---------- Source excerpt

Professor says one way to do this is to convert the equations to Itô form and back.

##dX_t=bdt+\sigma\circ dW_t## converted to Itô's SDE is
\begin{align*}
dX_t=&\left(b+\frac{1}{2}\sigma\frac{\partial}{\partial x}\sigma \right)dt+\sigma dW_t.
\end{align*}
We use Itô's formula to compute ##d(f(X_t)).##
\begin{align*}
d(f(X_t))=& \left(\frac{\partial}{\partial t}f+\left(b+\frac{1}{2}\sigma\frac{\partial}{\partial x}\sigma\right)\frac{\partial}{\partial x}f+\frac{\sigma^2}{2}\frac{\partial^2}{\partial x^2}f\right)dt+\sigma\frac{\partial}{\partial x}fdW_t\\
=& \left(\left(b+\frac{1}{2}\sigma\frac{\partial}{\partial x}\sigma\right)f'+\frac{\sigma^2}{2}f''\right)dt + \sigma f'dW_t.
\end{align*}
This is an SDE that's solved by ##f(X_t)##, so it can be converted to the Stratonovich form. To do this, we can see that the ##\frac{\sigma^2}{2}f''=\frac{\sigma}{2}\frac{\partial}{\partial x}(\sigma f') ## term is the additional 'drift' term that disappears in the Stratonovich form.

--------------------

### Short problem:
Continue the source excerpt from where it stops.

---------- Data

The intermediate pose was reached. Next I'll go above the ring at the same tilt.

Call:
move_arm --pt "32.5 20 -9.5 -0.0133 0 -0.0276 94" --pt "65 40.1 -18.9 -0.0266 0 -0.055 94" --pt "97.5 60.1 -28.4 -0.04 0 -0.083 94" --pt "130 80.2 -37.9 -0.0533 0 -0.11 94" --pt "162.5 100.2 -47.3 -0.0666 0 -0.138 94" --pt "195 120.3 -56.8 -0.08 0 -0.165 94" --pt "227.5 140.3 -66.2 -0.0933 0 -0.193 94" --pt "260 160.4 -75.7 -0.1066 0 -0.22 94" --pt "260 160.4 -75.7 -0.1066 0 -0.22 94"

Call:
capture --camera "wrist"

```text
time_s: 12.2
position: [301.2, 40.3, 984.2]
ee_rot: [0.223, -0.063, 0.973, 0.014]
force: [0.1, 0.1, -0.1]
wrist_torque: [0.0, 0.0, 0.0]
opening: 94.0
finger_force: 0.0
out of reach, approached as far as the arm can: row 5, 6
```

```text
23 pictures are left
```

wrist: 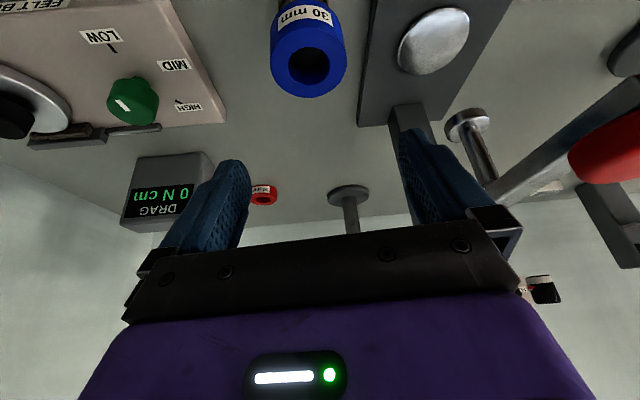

--------------------

### Result of the task:
\begin{align*}
d(f(X_t))=&\left(b+\frac{1}{2}\sigma\frac{\partial}{\partial x}\sigma\right)f'dt+\sigma f'\circ dW_t\\
=& \left(\left(b+\frac{1}{2}\sigma\frac{\partial}{\partial x}\sigma\right)dt+\sigma \circ dW_t\right)f'\\
=& f' dX_t.
\end{align*}

I'm unsure how to get ##f'\circ dX_t## because I don't think I can factor out ##f'## in the second to last line. Since we have the Stratonovich integral symbol ##\circ##, what is the correct step to take? The professor says we can assume that ##f## is invertible. Also she said remember that ##\frac{\partial}{\partial f}=\left(\frac{\partial f}{\partial x}\right)^{-1}\frac{\partial}{\partial x}##, which I'm guessing means an operation that takes ##f## into ##1## . And I didn't use either of these hints the professor gave me, so I'm suspicious.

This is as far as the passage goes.